EN LAS PALABRAS del sacerdote antes de la consagración
–«dando gracias, te bendijo, lo partió y lo dio a sus discípulos diciendo...»–
percibimos la disposición agradecida del corazón de Jesús de frente a Dios
Padre. Nosotros queremos tener la misma actitud de Cristo en esta víspera
santa. Del agradecimiento es fácil que brote la generosidad para extender esa
vida nueva que hemos recibido. Trataremos de amar a los que él ama y como él
los ama: «Un mandamiento nuevo os doy: que os améis unos a otros. Como yo os he
amado, amaos también unos a otros» (Jn 13,34). Por Cristo, con Él y en Él,
somos capaces de amar hasta el extremo. Como Jesús, nos arrodillamos ante los
hombres para limpiarles los pies. Comprendemos sus miserias y las cargamos
sobre nuestros hombros.
Desaparecen los juicios, las envidias y comparaciones,
que se transforman en intercesión, alegría y agradecimiento a Dios por las
maravillas que hace en los demás. «En la santísima Eucaristía se contiene todo
el bien espiritual de la Iglesia, a saber, Cristo mismo, nuestra Pascua y Pan
vivo por su carne, que da la vida a los hombres, vivificada y vivificante por
el Espíritu Santo»[7]. De ahí
sacamos fuerza y vida para llevarla hasta el último rincón de la tierra, hasta
el corazón de cada persona que nos rodea.
Podemos aprovechar este día en que Dios regaló a su
Iglesia este sacramento para rezar también por la santidad de los sacerdotes,
para que sirvan cada día a la Iglesia con el mismo amor del Señor.
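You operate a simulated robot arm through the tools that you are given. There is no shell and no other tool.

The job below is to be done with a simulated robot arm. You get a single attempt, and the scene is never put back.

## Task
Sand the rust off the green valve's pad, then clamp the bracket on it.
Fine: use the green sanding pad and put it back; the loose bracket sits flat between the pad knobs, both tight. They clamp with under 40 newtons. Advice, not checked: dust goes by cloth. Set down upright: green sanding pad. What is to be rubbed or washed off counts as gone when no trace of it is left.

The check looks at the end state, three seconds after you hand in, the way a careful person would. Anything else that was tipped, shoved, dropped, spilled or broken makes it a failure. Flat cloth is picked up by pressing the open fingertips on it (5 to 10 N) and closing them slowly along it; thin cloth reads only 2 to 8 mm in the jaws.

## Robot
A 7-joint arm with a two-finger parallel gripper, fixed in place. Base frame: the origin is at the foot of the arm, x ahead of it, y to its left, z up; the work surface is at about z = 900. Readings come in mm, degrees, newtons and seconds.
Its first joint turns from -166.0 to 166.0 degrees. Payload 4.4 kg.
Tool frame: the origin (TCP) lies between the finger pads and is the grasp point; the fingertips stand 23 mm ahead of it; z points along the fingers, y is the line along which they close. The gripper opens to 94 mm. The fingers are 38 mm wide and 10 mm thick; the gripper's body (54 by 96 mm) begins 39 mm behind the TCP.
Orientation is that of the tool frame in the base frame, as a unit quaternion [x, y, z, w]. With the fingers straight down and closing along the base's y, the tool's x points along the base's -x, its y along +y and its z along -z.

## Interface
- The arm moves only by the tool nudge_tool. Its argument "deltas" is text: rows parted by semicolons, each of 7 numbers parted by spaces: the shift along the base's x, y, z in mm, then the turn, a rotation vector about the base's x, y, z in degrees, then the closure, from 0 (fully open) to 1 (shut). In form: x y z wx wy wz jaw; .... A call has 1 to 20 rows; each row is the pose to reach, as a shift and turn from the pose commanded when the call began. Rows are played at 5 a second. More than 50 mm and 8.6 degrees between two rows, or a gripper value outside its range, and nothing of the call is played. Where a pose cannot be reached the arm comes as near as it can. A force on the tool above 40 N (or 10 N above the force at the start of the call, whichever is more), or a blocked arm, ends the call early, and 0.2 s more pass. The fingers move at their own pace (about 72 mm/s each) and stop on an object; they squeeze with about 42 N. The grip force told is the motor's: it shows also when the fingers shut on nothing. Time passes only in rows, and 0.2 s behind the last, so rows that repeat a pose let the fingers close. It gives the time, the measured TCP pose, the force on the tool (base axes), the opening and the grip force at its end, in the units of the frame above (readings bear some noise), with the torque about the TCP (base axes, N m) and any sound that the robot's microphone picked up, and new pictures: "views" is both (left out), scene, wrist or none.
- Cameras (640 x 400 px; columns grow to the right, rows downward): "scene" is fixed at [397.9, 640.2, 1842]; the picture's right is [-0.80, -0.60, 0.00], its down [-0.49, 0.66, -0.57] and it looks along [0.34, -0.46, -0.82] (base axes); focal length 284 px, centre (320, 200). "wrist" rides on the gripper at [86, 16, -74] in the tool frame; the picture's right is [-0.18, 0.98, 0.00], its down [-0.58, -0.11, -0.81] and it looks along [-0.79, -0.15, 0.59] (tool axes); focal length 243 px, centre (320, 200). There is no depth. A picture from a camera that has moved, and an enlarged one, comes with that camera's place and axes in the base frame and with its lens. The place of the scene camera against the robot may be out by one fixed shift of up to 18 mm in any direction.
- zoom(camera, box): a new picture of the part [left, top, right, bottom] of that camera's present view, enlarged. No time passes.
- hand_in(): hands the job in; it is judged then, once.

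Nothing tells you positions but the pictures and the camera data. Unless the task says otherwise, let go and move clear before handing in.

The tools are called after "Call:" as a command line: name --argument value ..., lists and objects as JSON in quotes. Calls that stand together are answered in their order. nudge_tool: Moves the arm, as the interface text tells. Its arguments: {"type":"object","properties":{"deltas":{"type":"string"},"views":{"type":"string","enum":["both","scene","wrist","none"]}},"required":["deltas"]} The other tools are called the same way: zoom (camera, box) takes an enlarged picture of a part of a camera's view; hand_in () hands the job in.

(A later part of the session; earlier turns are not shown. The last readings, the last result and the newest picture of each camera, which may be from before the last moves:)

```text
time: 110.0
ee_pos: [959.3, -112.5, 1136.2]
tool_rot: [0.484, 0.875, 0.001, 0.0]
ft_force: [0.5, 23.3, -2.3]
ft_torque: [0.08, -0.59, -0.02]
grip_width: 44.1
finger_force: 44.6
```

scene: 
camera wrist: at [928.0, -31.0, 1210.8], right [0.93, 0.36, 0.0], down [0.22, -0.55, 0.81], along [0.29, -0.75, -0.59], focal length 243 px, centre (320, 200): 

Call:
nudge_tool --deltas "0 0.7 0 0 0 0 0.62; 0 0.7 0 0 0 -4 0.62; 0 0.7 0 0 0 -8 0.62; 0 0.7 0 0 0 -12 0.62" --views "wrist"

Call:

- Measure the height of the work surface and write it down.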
Con nuestra
oración podemos ayudarles a hacer realidad este deseo que les mueve como
sacerdotes: «No elegimos nosotros qué hacer, sino que somos servidores de
Cristo en la Iglesia y trabajamos como la Iglesia nos dice, donde la Iglesia
nos llama, y tratamos de ser precisamente así: servidores que no hacen su
voluntad, sino la voluntad del Señor. En la Iglesia somos realmente embajadores
de Cristo y servidores del Evangelio»[8].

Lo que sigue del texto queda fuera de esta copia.